-- start SOURCE DATA --

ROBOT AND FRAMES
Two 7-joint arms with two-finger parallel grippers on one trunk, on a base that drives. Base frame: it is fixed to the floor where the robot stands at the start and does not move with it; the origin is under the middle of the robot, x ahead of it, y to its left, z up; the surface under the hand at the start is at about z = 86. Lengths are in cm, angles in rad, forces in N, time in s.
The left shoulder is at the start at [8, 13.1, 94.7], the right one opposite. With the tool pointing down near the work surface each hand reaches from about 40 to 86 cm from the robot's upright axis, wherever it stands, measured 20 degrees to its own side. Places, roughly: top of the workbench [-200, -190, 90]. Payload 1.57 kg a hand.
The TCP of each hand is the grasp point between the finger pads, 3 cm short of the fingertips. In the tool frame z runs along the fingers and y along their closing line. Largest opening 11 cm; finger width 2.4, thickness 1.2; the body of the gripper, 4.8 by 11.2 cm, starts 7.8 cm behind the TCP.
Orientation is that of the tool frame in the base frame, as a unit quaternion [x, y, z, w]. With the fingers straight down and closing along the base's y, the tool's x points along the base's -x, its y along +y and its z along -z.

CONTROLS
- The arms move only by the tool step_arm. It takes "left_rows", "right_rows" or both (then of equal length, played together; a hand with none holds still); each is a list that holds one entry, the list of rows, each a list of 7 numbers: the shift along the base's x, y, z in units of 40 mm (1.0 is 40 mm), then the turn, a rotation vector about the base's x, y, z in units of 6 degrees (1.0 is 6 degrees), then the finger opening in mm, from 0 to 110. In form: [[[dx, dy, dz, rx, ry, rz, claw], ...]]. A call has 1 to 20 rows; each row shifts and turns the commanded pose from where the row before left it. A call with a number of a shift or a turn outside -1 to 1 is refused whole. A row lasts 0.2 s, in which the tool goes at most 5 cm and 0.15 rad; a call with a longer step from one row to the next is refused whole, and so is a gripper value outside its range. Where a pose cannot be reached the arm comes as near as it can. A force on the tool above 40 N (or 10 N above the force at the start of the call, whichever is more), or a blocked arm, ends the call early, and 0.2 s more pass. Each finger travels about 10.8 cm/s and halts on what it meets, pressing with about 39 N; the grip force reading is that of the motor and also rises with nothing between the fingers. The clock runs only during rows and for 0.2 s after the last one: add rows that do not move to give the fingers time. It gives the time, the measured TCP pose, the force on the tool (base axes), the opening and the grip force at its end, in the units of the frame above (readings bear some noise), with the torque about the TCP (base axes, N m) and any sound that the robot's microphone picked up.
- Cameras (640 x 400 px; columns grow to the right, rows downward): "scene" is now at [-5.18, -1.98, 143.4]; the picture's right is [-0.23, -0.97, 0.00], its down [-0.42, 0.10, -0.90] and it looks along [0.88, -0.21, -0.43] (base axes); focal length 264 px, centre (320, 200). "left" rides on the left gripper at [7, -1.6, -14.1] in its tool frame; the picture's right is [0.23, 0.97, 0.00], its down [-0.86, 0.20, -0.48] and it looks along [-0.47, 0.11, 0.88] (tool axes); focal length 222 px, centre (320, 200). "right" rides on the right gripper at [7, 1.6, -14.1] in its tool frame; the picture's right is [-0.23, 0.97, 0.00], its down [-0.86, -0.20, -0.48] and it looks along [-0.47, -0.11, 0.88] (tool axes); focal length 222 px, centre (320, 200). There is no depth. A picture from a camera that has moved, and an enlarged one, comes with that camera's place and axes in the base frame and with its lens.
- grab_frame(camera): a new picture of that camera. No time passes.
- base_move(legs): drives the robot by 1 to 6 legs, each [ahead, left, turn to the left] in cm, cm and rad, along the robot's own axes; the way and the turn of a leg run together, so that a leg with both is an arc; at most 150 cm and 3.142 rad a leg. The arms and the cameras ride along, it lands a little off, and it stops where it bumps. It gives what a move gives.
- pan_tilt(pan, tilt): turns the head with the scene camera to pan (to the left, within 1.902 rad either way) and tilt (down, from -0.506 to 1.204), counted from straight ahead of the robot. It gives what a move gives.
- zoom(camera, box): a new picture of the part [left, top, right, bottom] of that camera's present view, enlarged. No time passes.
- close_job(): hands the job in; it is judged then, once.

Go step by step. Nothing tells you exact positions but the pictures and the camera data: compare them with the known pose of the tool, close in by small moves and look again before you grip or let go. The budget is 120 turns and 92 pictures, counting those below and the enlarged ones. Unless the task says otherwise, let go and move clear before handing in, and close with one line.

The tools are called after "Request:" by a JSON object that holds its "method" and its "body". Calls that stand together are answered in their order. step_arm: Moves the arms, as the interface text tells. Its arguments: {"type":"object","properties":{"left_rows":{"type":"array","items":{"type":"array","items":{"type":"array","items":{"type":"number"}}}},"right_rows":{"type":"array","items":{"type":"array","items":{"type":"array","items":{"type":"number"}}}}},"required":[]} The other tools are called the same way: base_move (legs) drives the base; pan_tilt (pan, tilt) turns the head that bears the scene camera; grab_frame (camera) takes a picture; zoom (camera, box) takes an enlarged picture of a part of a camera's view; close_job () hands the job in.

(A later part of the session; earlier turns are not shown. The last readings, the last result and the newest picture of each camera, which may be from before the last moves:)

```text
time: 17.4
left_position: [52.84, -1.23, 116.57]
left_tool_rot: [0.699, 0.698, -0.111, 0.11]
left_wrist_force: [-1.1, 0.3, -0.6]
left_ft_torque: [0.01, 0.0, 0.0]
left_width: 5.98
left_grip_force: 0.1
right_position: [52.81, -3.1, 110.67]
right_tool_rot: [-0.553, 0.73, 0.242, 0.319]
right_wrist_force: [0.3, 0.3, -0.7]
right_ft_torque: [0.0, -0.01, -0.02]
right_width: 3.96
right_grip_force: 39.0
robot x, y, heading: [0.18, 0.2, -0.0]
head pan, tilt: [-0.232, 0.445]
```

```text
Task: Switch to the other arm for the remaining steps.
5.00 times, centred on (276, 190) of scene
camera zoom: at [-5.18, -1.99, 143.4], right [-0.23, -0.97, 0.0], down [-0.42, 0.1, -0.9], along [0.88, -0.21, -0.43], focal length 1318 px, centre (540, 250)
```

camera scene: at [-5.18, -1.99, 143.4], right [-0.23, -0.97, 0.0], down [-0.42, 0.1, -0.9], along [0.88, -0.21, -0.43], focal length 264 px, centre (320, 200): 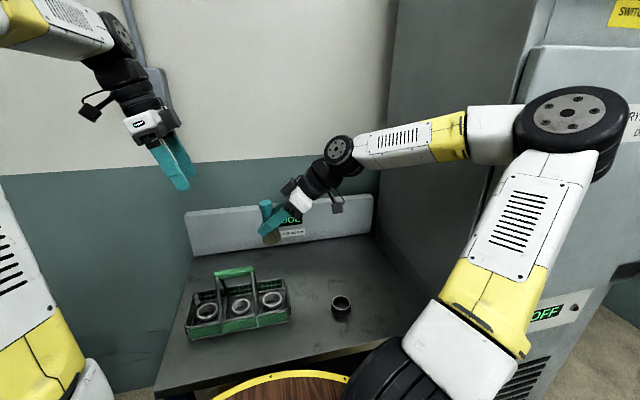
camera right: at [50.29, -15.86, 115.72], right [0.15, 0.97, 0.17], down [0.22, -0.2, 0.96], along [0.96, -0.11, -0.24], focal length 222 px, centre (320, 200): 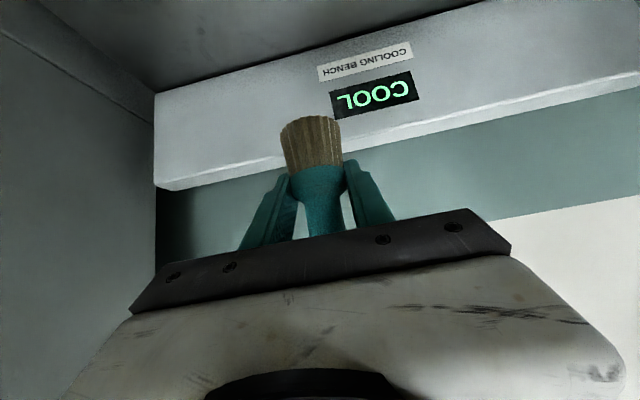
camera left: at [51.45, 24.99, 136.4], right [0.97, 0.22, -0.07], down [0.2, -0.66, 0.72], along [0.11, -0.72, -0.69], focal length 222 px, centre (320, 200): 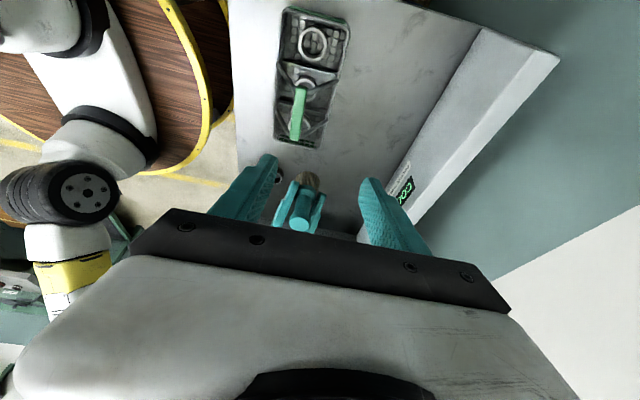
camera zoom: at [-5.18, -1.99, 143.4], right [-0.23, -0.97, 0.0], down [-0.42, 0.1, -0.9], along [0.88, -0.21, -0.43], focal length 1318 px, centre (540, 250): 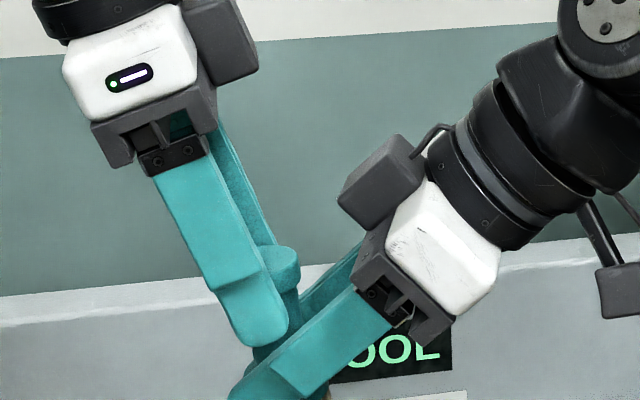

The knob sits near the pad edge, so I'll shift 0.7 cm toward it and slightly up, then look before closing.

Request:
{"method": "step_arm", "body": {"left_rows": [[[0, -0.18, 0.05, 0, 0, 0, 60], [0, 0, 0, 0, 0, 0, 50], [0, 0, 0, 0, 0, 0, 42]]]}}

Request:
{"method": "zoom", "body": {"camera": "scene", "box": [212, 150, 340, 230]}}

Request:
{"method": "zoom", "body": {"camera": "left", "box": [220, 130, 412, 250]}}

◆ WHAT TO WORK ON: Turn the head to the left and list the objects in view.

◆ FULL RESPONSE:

-- end SOURCE DATA --

◆ WHAT TO WORK ON: Return the material from the line containing "camera scene: at" through the line containing "camera left: at", exactly and in full, but without its pictures.

◆ FULL RESPONSE:
camera scene: at [-5.18, -1.99, 143.4], right [-0.23, -0.97, 0.0], down [-0.42, 0.1, -0.9], along [0.88, -0.21, -0.43], focal length 264 px, centre (320, 200): 
camera right: at [50.29, -15.86, 115.72], right [0.15, 0.97, 0.17], down [0.22, -0.2, 0.96], along [0.96, -0.11, -0.24], focal length 222 px, centre (320, 200): 
camera left: at [51.45, 24.99, 136.4], right [0.97, 0.22, -0.07], down [0.2, -0.66, 0.72], along [0.11, -0.72, -0.69], focal length 222 px, centre (320, 200): 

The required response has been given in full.